DOCUMENT:
Le costruzioni più antiche di San Severino di Centola riportano il visitatore fino ai tempi dell’Alto Medioevo, attestandosi intorno al VII secolo. La maggior parte degli edifici restanti è invece da collocare intorno all’anno 1000. Nome e fondazione del borgo sono legati alla famiglia Sanseverino, che lo detenne fino al XV secolo: si trattava della più ricca del Principato di Salerno e “una delle più illustri casate storiche italiane, la prima delle sette Grandi Case del Regno di Napoli”, che “arrivò a dominare su più di 300 feudi, 40 contee, 9 marchesati, 12 ducati e 10 principati tra Calabria, Campania, Basilicata e Puglia” (maggiori informazioni su Wikipedia).
Il borgo si arrampica tra due grossi speroni rocciosi sopra la forra chiamata “gola del diavolo” e scavata dal fiume Mingardo tra i pendii di una splendida vallata verdeggiante e silenziosa. Qui ebbe inizio la lunga storia del borgo, nell’allora principato longobardo di Salerno (VII secolo), con l’arrivo di mercenari bulgari guidati dal principe Aztek. L’origine della fortificazione medievale è attribuita al cavaliere normanno Turgisio, da cui discende anche la famiglia San Severino.

GIVEN DATA:
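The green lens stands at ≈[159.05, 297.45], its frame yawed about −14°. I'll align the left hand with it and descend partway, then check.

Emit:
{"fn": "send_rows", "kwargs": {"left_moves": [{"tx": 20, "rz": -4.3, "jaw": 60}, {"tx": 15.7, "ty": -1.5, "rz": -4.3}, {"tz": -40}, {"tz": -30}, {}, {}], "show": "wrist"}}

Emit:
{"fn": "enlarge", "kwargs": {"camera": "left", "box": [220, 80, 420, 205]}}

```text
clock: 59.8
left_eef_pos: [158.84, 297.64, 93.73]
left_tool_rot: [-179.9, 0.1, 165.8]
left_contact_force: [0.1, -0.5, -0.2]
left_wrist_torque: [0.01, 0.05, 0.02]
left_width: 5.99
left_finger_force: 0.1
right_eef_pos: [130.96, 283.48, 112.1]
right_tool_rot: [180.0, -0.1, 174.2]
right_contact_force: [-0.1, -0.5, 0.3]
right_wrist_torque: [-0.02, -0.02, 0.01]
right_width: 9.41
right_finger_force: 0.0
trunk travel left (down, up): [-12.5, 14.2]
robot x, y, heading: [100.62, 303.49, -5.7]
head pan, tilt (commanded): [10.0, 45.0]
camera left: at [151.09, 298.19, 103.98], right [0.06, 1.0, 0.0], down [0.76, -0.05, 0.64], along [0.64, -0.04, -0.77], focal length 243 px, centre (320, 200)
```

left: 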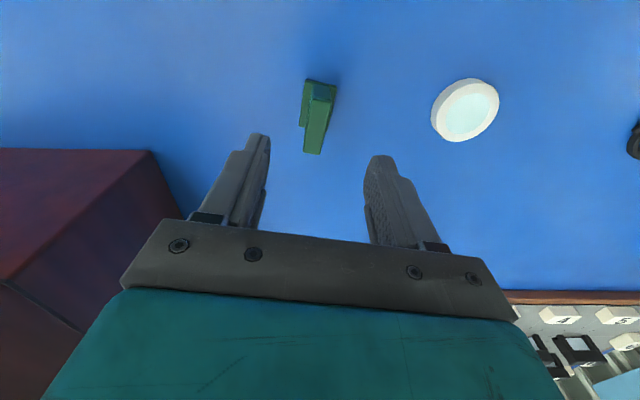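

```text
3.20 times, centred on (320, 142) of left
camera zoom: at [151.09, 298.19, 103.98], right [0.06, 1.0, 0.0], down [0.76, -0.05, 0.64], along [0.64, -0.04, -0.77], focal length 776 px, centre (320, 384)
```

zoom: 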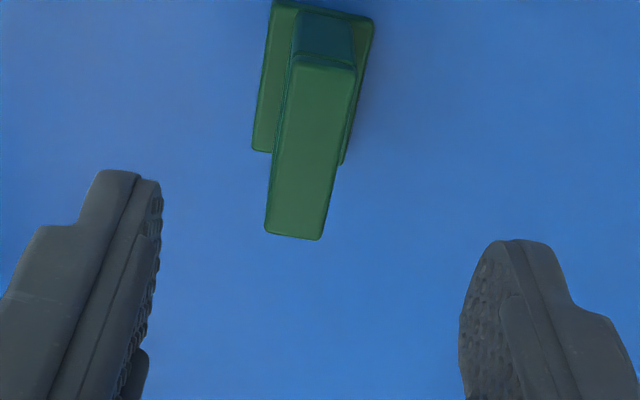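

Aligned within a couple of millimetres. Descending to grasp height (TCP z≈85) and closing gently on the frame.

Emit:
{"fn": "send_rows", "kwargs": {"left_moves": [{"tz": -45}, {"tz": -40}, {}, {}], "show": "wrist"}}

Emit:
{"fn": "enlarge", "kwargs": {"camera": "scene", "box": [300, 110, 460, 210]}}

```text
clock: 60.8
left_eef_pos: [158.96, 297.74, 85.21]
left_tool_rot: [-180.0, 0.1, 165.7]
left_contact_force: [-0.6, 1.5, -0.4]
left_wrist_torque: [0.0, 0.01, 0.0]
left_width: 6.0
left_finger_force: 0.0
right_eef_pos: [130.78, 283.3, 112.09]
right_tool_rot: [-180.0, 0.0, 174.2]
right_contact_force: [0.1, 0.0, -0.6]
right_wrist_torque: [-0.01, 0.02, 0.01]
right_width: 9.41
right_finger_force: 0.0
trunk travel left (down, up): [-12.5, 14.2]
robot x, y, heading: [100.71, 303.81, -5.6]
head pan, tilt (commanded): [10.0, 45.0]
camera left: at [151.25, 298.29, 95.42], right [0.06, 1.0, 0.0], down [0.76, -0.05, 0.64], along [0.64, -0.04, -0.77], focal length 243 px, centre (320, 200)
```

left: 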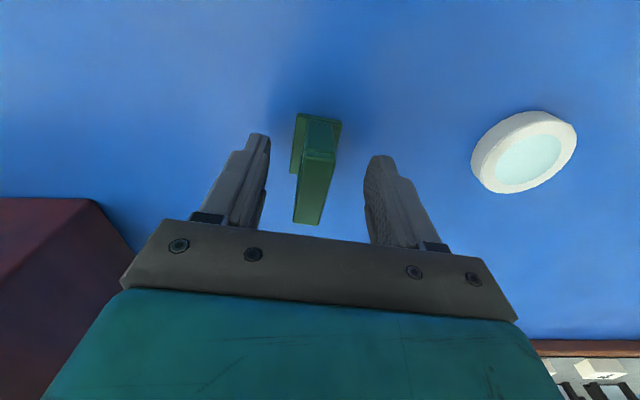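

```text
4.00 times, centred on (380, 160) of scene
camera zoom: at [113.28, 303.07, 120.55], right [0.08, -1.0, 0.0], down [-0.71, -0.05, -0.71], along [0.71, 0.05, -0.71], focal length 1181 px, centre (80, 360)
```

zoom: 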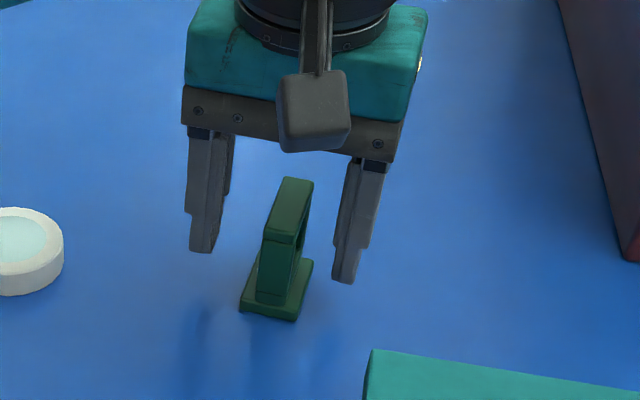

GOALS:
#1 Quote the document word for word, starting at "Le costruzioni più" and ending with "informazioni su Wikipedia).".
#2 How does the document go on? Write the next part.

ANSWERS BELOW:
#1
Le costruzioni più antiche di San Severino di Centola riportano il visitatore fino ai tempi dell’Alto Medioevo, attestandosi intorno al VII secolo. La maggior parte degli edifici restanti è invece da collocare intorno all’anno 1000. Nome e fondazione del borgo sono legati alla famiglia Sanseverino, che lo detenne fino al XV secolo: si trattava della più ricca del Principato di Salerno e “una delle più illustri casate storiche italiane, la prima delle sette Grandi Case del Regno di Napoli”, che “arrivò a dominare su più di 300 feudi, 40 contee, 9 marchesati, 12 ducati e 10 principati tra Calabria, Campania, Basilicata e Puglia” (maggiori informazioni su Wikipedia).

#2
Di qui un susseguirsi di eventi e battaglie che nei secoli coinvolsero, tra contese, difese e conquiste, i Longobardi, i Normanni, gli Svevi, gli Angioini, gli Aragonesi e persino il plotone iberico di soldati mercenari chiamati Almogaveri. Caduto in decadenza dopo l’esilio dei Sanseverino, dal XVII secolo il feudo fu acquistato da diverse famiglie, fu falcidiato dalla peste del 1624 e infine progressivamente abbandonato a partire dal 1888, quando fu completata la costruzione della linea ferroviaria Pisciotta-Castrocucco e gli abitanti si trasferirono più a valle.
San Severino di Centola, chiamato San Severino di Camerota fino all’anno dell’Unità d’Italia, rientra in quei centri abbandonati di cui non restano che le fondamenta e ruderi spogli, e che per questo noi preferiamo annoverare tra i resti archeologici di antichi insediamenti piuttosto che tra i ‘paesi fantasma’. Eppure, sembrerebbe che fino al 1977 un paio di case del borgo fossero ancora abitate, e che la chiesa (di costruzione più recente) fosse ancora la parrocchia di riferimento per gli abitanti residenti a valle.
Proprio la piazza della chiesa nuova reca chiari segni di restauro, che a dire il vero stridono con l’architettura medievale circostante. Alle spalle della chiesa si distende il vicolo meglio conservato dell’intero agglomerato: percorrendolo verso il massiccio sperone roccioso che svetta sul villaggio, sulla destra si apprezzano i ruderi del palazzo baronale, mentre in fondo alla viuzza è piantata nel terreno una croce di bronzo di recente realizzazione.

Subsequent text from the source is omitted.